Incoming president and vice-president Tobi Solebo and Landon Tulk abstained from a motion at Wednesday's University Students' Council (USC) meeting.
Everyone else on council voted in favour. What motion stopped the two incoming executives from joining in unanimous support?
It was the first part of a motion titled "Support of Transgender and Non-Binary Students."
It included things like: tasking the executive to devise a plan to "create new and more accessible gender neutral washrooms on campus," tasking a USC standing committee to "review and revise current USC services to provide focused and life-saving mental health support programs for transgender and non-binary students" and asking the executive to draft a plan that would create "educational and outreach services with the purpose of combatting prejudice and stigmatization against transgender and non-binary students."
The motion was designed to address the needs of trans* students at Western and ensure they received the support of the USC.
While they received unanimous backing from council, the two people charged with leading the organization — and by extension, representing every student on campus — did not support the motion. Their abstention wasn't public, it only became so when the Gazette asked for council's voting records.
A study two years ago from our own University found that 35 per cent of trans* people in Ontario had contemplated suicide while 11 per cent had attempted suicide. The number of trans* people who have attempted suicide is 18 times higher than the general population.
There is clearly a concern for the safety of trans* students' physical well-being and mental health. Yet the incoming USC president and vice-president's votes when addressing the issue were akin to a shrug.
Let's be clear: this motion was not controversial. I'm a conservative and I would have gladly stood in council and supported this motion. A right-wing ideology is not an excuse to callously ignore the concerns of an entire segment of the student population.
Solebo's rationale for abstaining is confusing; he didn't want to take a position on something the executive was being tasked to do — but there isn't precedent for this explanation.
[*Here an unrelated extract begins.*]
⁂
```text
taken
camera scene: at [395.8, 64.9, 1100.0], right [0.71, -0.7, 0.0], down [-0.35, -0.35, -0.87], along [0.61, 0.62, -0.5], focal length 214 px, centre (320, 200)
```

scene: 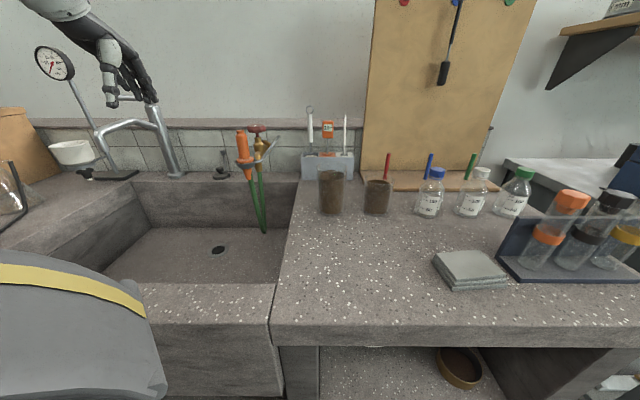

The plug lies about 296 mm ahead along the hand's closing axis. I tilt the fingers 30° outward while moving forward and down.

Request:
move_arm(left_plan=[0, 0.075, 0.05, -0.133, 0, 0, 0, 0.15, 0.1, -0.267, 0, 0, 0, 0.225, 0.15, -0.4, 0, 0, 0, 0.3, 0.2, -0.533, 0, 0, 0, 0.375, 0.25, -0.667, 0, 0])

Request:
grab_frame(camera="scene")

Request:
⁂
For example, at the summer meeting for last year's council, the USC executive were tasked with running programming on the original date of Homecoming despite Western's decision to change the date. Eddy Avila and Jamie Cleary did not abstain.
"As a council, we collectively agreed on this, so it's something to look forward to and work toward," Avila said at the time. "It just goes to show how invested our student council is in properly representing their constituents."
This logic became even further muddled when Solebo said he and Tulk would evaluate each vote on a "case-by-case basis" — after saying they didn't want to take a stand on votes that would dictate executive action. Oy vey!
Everything I have heard from the USC since I've been at Western has been about prioritizing the wellness of students. It's about ensuring every student at this University receives the adequate support they need. By not supporting this motion, Solebo and Tulk have betrayed the fundamental spirit of the organization they are set to lead. And abstaining is very much a sign that the incoming president and vice-president do not have the courage to choose a side regardless of the consequences.
Throughout my five years watching the USC, I have been befuddled, confused and exasperated by executive actions — but for the first time, I think I am genuinely repulsed. Regardless of whether or not Solebo and Tulk support trans* people in their private lives, as leaders of the student body, they have an obligation to support everyone.
They have failed at their most important job. By abstaining — essentially staying silent on the issue — they are complicit in creating an unwelcoming environment for trans* students, drawing into question their commitment to maintaining an inclusive environment for everyone at Western.